* _Source passage_:
POS 3175 FOREIGN AND SECURITY POLICY OF THE UNITED STATES
Four hours. Same as HIS 3175. Prerequisite: One year of college-level coursework or permission of the instructor. This course examines the development of United States foreign policies, with an emphasis on the twentieth century. The course's focus is on the principles, aims, applications, and decision-making processes that shaped America's policies with other states. Gen Ed: SW (Glb, An)

POS 3315 AMERICAN POLITICAL BEHAVIOR: PARTIES, VOTING AND ELECTIONS
Four hours. This course examines and analyzes the history, organization and role of political parties in the American electoral system. It also examines and analyzes political behavior of individuals and the role of elections in the American political process.Gen Ed: SW (Glb, Aw, An)

POS 3320 THE PRESIDENCY AND CONGRESS
Four hours. The focus of the course is the executive and legislative branches of government. After examining the constitutional foundation for the executive branch along with the roles and corresponding powers of the president, each presidential administration throughout history will be analyzed. The course also examines and analyzes the structure, organization, leadership positions and processes of Congress. Gen Ed: SW (An), Ql

POS 3323 INTERNATIONAL ORGANIZATIONS
Four hours. Prerequisite: One year of college-level coursework or permission of the instructor. The course addresses the role of international organizations in global politics, examining the history and functioning of major organizations such as the United Nations and the European Union; we also examine the role of these IOs in addressing contemporary global issues. A significant portion of the class will involve UN and EU simulations, with each student researching and representing the position of a member country. Possible topics covered in the simulations include humanitarian interventions, post-conflict resolution, global financial stability, and immigration policy. Gen Ed: SW (An)

POS 3327 TOPICS IN COMPARATIVE POLITICS
Four hours. A comparison of the political structure and process of selected states, including both developed and developing political systems in various parts of the world. Gen Ed: SW (Glb, Ap)

* _Dataset extract_:
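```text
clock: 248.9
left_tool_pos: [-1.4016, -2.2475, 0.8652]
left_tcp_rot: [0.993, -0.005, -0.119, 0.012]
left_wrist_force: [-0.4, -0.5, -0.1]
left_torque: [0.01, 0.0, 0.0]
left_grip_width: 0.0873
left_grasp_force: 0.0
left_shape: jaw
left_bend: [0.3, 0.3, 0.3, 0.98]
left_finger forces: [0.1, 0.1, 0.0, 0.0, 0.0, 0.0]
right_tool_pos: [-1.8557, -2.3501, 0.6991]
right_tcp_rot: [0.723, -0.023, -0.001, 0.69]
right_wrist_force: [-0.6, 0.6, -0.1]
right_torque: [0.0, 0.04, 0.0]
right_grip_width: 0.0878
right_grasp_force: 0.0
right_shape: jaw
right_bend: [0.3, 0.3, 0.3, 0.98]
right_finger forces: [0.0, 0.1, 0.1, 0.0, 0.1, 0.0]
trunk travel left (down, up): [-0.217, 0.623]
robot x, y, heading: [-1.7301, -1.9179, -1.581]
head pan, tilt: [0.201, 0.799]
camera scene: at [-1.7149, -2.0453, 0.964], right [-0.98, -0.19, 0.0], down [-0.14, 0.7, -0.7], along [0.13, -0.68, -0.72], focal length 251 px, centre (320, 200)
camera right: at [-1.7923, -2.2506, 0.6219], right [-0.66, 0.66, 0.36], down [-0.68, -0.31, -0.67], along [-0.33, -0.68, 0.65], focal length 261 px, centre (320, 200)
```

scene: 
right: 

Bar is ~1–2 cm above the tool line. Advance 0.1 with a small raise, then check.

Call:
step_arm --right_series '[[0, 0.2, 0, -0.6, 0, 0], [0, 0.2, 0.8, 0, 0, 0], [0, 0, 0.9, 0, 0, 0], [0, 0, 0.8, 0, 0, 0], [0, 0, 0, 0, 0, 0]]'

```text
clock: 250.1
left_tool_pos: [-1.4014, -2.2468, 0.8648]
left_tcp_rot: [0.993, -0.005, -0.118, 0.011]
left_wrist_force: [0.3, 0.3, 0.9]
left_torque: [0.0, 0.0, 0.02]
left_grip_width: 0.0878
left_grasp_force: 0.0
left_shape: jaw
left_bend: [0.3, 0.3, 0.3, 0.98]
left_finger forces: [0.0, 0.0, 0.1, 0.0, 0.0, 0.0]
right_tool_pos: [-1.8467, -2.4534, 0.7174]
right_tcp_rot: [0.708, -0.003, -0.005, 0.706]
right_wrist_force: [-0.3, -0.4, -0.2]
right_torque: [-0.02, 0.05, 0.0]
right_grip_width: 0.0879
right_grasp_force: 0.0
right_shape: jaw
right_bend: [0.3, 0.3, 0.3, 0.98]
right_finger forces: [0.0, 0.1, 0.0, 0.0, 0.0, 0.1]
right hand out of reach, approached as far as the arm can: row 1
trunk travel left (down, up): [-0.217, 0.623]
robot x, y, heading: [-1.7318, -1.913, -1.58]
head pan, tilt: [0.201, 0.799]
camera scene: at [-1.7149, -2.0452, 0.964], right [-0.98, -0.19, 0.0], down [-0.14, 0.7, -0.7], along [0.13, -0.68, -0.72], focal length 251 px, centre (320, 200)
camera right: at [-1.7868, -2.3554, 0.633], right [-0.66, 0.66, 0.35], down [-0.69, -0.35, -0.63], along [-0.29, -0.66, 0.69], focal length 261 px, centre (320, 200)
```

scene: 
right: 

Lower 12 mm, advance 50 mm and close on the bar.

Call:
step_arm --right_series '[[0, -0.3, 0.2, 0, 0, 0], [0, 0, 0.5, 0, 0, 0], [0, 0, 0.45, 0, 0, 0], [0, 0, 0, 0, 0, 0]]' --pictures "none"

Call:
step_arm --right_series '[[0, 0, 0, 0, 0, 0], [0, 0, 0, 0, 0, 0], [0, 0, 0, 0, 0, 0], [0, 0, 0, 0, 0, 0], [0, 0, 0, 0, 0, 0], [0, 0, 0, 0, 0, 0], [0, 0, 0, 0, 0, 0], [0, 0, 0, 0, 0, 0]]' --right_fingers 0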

* _Set problem 1_: What does the source passage say from "POS 3315 AMERICAN" through "(Glb, Aw, An)"? Give the exact wording.
* _Set problem 2_: Go on with the source passage that begins "POS 3175 FOREIGN" from its last line.

* _Written answer 1_:
POS 3315 AMERICAN POLITICAL BEHAVIOR: PARTIES, VOTING AND ELECTIONS
Four hours. This course examines and analyzes the history, organization and role of political parties in the American electoral system. It also examines and analyzes political behavior of individuals and the role of elections in the American political process.Gen Ed: SW (Glb, Aw, An)

* _Written answer 2_:
POS 3339 CONSTITUTIONAL LAW
Four hours. Using major Supreme Court decisions and a case study approach, this course will examine and analyze American constitutional structures and a selection of civil liberties guaranteed in the Bill of Rights. Gen Ed: SW (Glb, Aw, An), Ql

POS 3345 CONFLICT AND WAR
Four hours. Prerequisite: One year of college-level course work or permission of the instructor. This course introduces students to the study of various forms of violent conflict in international politics, with a focus on analyzing the outcomes of historical conflicts. The course will address the use of violence by both states and non-state actors, such as separatist movements and terrorist groups. Possible topics covered in the course include, but are not limited to: the development of military doctrine, terrorism, insurgency and counterinsurgency, alliance formation, civil-military relations, and nuclear proliferation. Gen Ed: SW (An)

POS 3380 SPECIAL TOPICS IN AMERICAN POLITICS
Four hours. This advanced course explores significant issues/topics within the discipline of American government. Examples include but are not limited to: Post WWII American Politics; Southern Politics; Women in the American Political Process or the America Political System in Films. Gen Ed: SW (Glb, Aw, An), Ql

POS 4429 POLITICAL THEORY
Four hours. From Plato to the present, the course explores the writings of the world’s greatest political theorists on such topics as the state, the ideal state, the individual in the state, natural law, institutional religion and the state, revolution, the state of nature, sovereignty, the social contract, moral law, separation of power, the universal state, the dialectic, capitalism, class conflict, anarchism, liberty, libertarianism, and justice. Emphasis is placed on the question of how relevant are these concepts for our times. Gen Ed: MV

POS 4960/4961 INTERNSHIP IN POLITICAL SCIENCE
One to eighteen hours. Pass/fail. Students may earn up to a maximum of 18 credit hours in POS 4960 and 4961 combined, but of the total number of credit hours earned, only five may be applied to the 41 hours required to complete the political science major, the remainder will count as elective credit hours. Internships are out of classroom experiences designed to enable learning that cannot be gained in a traditional classroom setting, to set in practical environments skills or other content gained in a traditional classroom setting, or to gain work experience that is specifically tied to a student’s pre--professional training and connected to discipline/field-specific content. An internship requires and assumes an active learning component on the part of the student: “shadowing”, per se, is not an internship under this definition.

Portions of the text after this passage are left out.